----- PASSAGE -----

What matters isn't having substitution words in your contract. It's having a genuine, practical right to substitute that you could actually exercise if needed.
The reality
Genuine substitution requires several elements. The right must be unrestricted—you can send a substitute without client approval, though they must be suitably qualified. You must bear the cost of the substitute. The arrangement must be realistic, not just theoretical. And ideally, there should be evidence you've discussed it with the client and identified someone who could substitute.
If your contract says substitution is allowed but everyone involved knows you'll never use it and the client would refuse anyone you sent, the clause is meaningless. HMRC will see straight through it.
Myth: Working From Home Proves You're Outside IR35
Many contractors believe location flexibility demonstrates self-employment. If you can work from home, you must be outside IR35.
This confuses evidence with conclusion. Working from home can support an outside IR35 position, but it's not determinative. Thousands of employees work from home. Location alone doesn't determine employment status.
What matters is control. Do you work from home because you choose to, or because that's where you're expected to work? Can you decide day by day, or do you need permission? Is home working your decision or the client's policy?
The reality
Location flexibility supports outside IR35 status when it demonstrates your control over how you work. If you genuinely choose when and where to work based on what suits you, that's evidence of self-employment.
But if everyone works from home because of company policy, or if you're working from home because the client has no office space for you, that doesn't demonstrate autonomy. Context matters.
And if you're working from home but still under close supervision via video calls, following rigid hours, and having your work directed just as if you were in an office, location is irrelevant to your status.
Myth: Using Your Own Equipment Makes You Outside IR35
"I use my own laptop, so I'm outside IR35" is something HMRC hears constantly. Contractors think providing your own equipment is strong evidence of self-employment.

----- SUPPLIED INFORMATION -----

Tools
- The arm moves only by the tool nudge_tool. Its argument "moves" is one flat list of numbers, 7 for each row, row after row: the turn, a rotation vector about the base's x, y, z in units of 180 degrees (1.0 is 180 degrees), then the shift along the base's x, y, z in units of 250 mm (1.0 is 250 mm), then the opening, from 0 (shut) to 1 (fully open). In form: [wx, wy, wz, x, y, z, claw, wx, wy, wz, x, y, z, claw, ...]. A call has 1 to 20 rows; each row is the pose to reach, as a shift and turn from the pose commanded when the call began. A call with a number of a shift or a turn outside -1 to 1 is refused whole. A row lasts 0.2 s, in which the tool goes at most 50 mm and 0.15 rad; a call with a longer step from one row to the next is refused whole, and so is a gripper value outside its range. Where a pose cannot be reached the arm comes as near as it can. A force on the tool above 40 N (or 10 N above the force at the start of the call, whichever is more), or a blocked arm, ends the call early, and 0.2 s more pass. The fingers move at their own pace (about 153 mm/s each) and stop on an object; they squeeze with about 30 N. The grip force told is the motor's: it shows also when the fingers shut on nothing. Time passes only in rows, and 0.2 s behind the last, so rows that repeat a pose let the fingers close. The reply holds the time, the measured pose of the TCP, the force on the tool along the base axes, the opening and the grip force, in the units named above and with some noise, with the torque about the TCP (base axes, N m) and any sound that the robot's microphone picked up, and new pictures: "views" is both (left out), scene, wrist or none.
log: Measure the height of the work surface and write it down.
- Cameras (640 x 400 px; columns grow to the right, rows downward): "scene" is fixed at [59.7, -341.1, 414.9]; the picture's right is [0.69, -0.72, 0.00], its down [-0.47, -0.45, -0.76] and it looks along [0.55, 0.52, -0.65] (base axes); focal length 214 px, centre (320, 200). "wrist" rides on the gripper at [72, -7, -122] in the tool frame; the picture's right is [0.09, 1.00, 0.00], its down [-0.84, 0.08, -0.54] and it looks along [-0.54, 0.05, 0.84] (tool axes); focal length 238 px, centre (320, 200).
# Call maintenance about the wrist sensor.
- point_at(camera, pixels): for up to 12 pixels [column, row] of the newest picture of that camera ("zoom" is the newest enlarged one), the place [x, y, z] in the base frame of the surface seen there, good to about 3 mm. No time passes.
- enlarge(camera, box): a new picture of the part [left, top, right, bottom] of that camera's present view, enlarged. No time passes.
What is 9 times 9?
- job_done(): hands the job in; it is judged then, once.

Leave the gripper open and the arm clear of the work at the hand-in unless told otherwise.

-----

• PROBLEM TO WORK ON
Reproduce the wording of the passage between "Myth: Working From" and "that's evidence of self-employment.", with both ends included.

• FINISHED EXERCISE
Myth: Working From Home Proves You're Outside IR35
Many contractors believe location flexibility demonstrates self-employment. If you can work from home, you must be outside IR35.
This confuses evidence with conclusion. Working from home can support an outside IR35 position, but it's not determinative. Thousands of employees work from home. Location alone doesn't determine employment status.
What matters is control. Do you work from home because you choose to, or because that's where you're expected to work? Can you decide day by day, or do you need permission? Is home working your decision or the client's policy?
The reality
Location flexibility supports outside IR35 status when it demonstrates your control over how you work. If you genuinely choose when and where to work based on what suits you, that's evidence of self-employment.